Exercise prompt: Copy the data that follows, character for character, minus the pictures. Put each line that is not blank into a JSON list as a string.

Source excerpt:
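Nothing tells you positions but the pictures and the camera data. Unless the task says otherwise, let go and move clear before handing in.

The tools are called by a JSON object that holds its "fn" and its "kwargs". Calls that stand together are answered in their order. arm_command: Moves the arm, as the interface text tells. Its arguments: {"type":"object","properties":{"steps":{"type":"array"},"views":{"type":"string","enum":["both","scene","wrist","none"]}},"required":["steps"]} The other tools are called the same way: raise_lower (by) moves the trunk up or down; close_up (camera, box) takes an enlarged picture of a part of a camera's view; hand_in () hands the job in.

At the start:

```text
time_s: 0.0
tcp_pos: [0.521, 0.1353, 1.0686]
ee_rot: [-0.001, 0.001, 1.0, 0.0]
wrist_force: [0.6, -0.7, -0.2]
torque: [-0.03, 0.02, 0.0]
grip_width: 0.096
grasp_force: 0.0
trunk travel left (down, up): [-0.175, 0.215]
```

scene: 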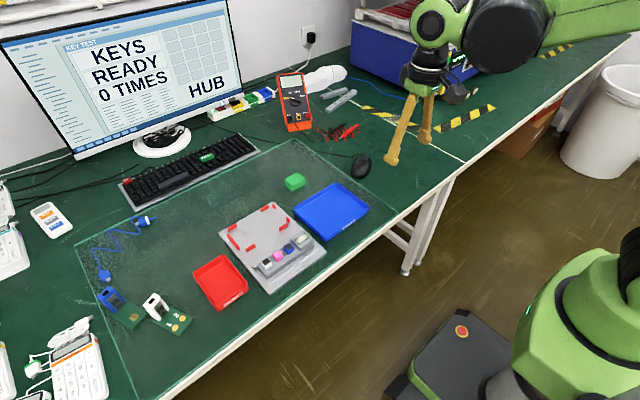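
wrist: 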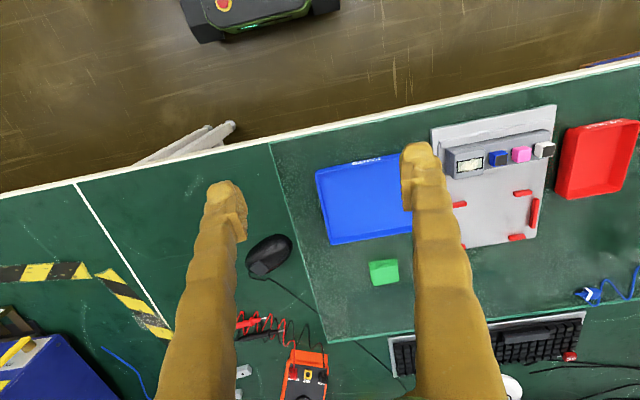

Result for this task:
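[
  "Nothing tells you positions but the pictures and the camera data. Unless the task says otherwise, let go and move clear before handing in.",
  "The tools are called by a JSON object that holds its \"fn\" and its \"kwargs\". Calls that stand together are answered in their order. arm_command: Moves the arm, as the interface text tells. Its arguments: {\"type\":\"object\",\"properties\":{\"steps\":{\"type\":\"array\"},\"views\":{\"type\":\"string\",\"enum\":[\"both\",\"scene\",\"wrist\",\"none\"]}},\"required\":[\"steps\"]} The other tools are called the same way: raise_lower (by) moves the trunk up or down; close_up (camera, box) takes an enlarged picture of a part of a camera's view; hand_in () hands the job in.",
  "At the start:",
  "```text",
  "time_s: 0.0",
  "tcp_pos: [0.521, 0.1353, 1.0686]",
  "ee_rot: [-0.001, 0.001, 1.0, 0.0]",
  "wrist_force: [0.6, -0.7, -0.2]",
  "torque: [-0.03, 0.02, 0.0]",
  "grip_width: 0.096",
  "grasp_force: 0.0",
  "trunk travel left (down, up): [-0.175, 0.215]",
  "```",
  "scene: ",
  "wrist: "
]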